In their first season back in the Premier League, Foley’s Bournemouth ended 2022-23 in 15th position – five points clear of the relegation zone.
During the off-season, Bournemouth parted with Gary O’Neil and appointed Spanish manager Andoni Iraola.
Through 12 rounds this term, the Cherries are 16th and four points above the drop zone.
A month after taking control of Bournemouth, Foley and Black Knight acquired a significant minority ownership interest in French club Lorient the following month.
The agreement in the Ligue 1 side enabled Black Knight to invest additional capital after the 2022-23 season.
“We are excited to announce a strategic partnership and investment in FC Lorient,” said Foley in January.
“Loic Fery [Lorient’s president and owner] has successfully built a best-in-class football club and will be a great partner as we build BKFC into a leading multi-club football operator.
“I look forward to partnering with Loic and his team to accelerate the success of FC Lorient and BKFC.”
In 2022-23, Lorient – who were promoted in 2019-20 – finished 10th in Ligue 1 and reached the Coupe de France Round of 16.
Lorient – a club who have never won Ligue 1 – have won two of their opening 12 matches this season to be 16th and in the relegation play-off spot.
Henderson Silver Knights
Four years after buying the Golden Knights, Foley and Black Knight purchased an AHL franchise in 2020 to help act as a development side for the NHL club.
In their first season, Henderson Silver Knights playing in the American Hockey League – which serves as the primary development league for the NHL – made to the final of the AHL Calder Cup play-offs.
They lost in the opening round last season while they did not feature in the post-season this year.
Vegas Knight Hawks
Aside from two professional hockey teams in Nevada, Foley also owns the indoor football team in Las Vegas.
Foley an Black Knight acquired an expansion team in the Indoor Football League in 2021 and they joined the competition in 2022.
In their debut season, the Hawks went 6-10.
So far in 2023, the Hawks are 5-10 in the Western Conference.
Foley could be about to add another football club to his portfolio.
According to reports, Foley is also aiming to invest in Scottish Premiership side Hibernian, where Australian trio Lewis Miller, Martin Boyle and Jimmy Jeggo are based in Edinburgh.
Hibs are currently owned by the family of Ron Gordon, who died earlier in 2023, and they have no desire to sell the club.

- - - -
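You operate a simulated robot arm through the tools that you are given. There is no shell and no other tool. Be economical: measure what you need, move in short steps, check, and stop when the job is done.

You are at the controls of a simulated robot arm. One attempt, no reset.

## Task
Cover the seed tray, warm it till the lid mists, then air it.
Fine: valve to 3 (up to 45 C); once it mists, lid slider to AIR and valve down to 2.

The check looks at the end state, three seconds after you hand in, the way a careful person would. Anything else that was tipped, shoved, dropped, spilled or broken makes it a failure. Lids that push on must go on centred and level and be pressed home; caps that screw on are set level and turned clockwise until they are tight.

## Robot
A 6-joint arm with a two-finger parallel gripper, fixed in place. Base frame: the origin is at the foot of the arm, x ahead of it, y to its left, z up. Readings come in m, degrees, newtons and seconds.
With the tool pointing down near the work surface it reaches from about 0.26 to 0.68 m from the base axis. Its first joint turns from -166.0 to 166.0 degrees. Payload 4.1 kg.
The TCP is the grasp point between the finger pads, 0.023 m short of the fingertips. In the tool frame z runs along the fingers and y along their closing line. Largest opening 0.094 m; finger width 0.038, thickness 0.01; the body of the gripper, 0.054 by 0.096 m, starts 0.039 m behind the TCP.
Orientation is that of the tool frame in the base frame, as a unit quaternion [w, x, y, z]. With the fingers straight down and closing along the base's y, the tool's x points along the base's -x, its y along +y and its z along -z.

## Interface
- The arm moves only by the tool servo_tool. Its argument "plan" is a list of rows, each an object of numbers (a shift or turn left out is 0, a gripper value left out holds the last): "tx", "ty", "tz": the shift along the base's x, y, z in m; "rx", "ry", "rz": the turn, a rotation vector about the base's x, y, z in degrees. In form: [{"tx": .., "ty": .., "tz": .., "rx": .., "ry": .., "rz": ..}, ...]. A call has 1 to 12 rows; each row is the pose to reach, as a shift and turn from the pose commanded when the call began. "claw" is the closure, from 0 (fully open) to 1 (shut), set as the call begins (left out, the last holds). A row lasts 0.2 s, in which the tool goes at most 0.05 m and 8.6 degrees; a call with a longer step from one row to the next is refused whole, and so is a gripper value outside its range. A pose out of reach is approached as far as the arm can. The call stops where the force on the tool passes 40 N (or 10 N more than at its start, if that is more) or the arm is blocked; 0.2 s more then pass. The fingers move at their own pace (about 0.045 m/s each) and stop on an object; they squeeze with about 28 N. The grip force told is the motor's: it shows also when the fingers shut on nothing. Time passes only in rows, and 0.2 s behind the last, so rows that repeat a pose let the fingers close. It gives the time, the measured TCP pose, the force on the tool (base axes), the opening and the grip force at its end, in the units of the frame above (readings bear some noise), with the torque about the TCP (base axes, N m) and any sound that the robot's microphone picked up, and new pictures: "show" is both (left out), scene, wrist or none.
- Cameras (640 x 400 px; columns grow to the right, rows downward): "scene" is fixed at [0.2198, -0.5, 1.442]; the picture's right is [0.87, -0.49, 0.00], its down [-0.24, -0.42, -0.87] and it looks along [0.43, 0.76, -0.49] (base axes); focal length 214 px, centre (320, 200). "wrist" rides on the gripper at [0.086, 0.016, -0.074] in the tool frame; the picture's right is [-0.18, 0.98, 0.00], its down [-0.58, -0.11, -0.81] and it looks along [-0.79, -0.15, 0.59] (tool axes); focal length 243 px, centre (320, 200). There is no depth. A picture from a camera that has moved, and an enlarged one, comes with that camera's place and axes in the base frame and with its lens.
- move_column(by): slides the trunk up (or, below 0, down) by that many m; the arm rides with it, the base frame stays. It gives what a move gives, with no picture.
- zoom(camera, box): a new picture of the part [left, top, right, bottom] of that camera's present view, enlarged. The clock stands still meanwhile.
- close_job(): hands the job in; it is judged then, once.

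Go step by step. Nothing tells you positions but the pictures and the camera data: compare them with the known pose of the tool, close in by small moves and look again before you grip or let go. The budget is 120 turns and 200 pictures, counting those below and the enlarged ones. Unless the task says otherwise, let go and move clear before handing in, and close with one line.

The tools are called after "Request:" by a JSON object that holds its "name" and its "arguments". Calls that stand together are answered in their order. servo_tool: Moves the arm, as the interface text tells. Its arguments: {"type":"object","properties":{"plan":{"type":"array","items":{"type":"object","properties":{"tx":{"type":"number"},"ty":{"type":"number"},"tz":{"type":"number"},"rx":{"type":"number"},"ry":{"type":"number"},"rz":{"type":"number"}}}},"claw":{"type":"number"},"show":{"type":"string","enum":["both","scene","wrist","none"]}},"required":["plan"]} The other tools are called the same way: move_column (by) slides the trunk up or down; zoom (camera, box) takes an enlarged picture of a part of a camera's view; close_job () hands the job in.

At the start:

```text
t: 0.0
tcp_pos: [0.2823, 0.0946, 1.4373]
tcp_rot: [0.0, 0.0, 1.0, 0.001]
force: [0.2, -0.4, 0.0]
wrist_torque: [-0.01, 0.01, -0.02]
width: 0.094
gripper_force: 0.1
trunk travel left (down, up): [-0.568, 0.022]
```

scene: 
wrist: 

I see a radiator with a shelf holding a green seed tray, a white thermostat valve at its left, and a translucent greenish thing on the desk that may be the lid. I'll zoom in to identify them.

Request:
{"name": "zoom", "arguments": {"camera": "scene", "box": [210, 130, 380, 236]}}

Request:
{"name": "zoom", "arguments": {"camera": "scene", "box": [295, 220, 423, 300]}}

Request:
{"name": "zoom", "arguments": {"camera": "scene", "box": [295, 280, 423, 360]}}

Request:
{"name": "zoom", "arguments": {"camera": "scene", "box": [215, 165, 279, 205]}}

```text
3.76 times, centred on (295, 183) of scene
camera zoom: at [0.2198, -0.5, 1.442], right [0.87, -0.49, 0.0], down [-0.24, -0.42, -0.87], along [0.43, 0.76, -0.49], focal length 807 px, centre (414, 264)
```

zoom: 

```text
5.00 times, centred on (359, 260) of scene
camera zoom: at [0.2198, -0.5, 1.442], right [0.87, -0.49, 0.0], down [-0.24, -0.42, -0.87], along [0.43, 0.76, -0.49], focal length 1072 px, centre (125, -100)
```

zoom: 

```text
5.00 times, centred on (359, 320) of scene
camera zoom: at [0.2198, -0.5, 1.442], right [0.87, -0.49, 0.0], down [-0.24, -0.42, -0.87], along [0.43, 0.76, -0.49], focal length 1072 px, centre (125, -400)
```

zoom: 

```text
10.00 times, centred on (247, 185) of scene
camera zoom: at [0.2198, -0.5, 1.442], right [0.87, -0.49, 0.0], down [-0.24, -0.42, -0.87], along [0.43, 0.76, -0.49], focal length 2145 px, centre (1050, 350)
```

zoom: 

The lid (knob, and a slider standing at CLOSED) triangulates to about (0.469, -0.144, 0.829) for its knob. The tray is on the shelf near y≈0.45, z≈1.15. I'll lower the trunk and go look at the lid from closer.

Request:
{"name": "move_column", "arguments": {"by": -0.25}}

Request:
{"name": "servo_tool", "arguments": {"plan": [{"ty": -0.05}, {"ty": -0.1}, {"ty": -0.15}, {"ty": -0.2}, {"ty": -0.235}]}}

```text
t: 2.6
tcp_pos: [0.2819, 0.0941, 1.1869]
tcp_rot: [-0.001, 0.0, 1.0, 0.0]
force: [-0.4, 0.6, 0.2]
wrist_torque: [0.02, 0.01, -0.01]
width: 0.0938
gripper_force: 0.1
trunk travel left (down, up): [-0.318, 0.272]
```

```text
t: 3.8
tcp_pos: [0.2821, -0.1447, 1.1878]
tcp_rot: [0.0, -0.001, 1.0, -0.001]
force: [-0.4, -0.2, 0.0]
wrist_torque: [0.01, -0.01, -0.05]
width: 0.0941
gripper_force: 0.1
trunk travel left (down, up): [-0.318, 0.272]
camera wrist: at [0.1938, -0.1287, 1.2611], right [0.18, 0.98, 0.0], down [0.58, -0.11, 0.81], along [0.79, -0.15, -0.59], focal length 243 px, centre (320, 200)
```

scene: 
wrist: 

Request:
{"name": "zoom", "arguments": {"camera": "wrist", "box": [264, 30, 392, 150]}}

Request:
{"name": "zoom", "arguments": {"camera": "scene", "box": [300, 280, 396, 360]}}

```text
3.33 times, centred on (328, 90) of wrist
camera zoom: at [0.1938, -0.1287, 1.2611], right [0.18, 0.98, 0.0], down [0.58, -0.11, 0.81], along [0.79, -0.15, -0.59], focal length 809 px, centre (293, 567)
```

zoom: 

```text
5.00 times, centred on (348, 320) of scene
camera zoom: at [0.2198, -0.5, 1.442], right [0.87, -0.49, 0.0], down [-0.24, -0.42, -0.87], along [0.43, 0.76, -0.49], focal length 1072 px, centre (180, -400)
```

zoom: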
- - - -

However, they are open to the possibility of allowing Foley to come on board as a non-controlling investor, and discussions have already been held to that effect.
“I’m fascinated by the Scottish Premier League,” Foley told the Men In Blazers podcast in September.
“They play hard, Scots are tough. They play a tough brand of football. And I believe there are opportunities to make one of the number four, five or six SPL (Scottish Premiership) teams, to get them to number three and they play in Europe.
“I believe we can pull that off with not a gigantic investment – and be a minority investor, be supportive of that club, and then work on sponsorship together because we have a whole sponsorship and I know we can help an SPL team. We’re working towards that goal right now with a particular team.
“Then we have our sights set on some other clubs. And I believe we could end up with four or five economic interests in clubs. We would then have a system in place for players to advance and move on to the next club, then the next club. We will have similar analytics staff in place, and technical directors, to look for the right type of players who can ultimately play for AFC Bournemouth.”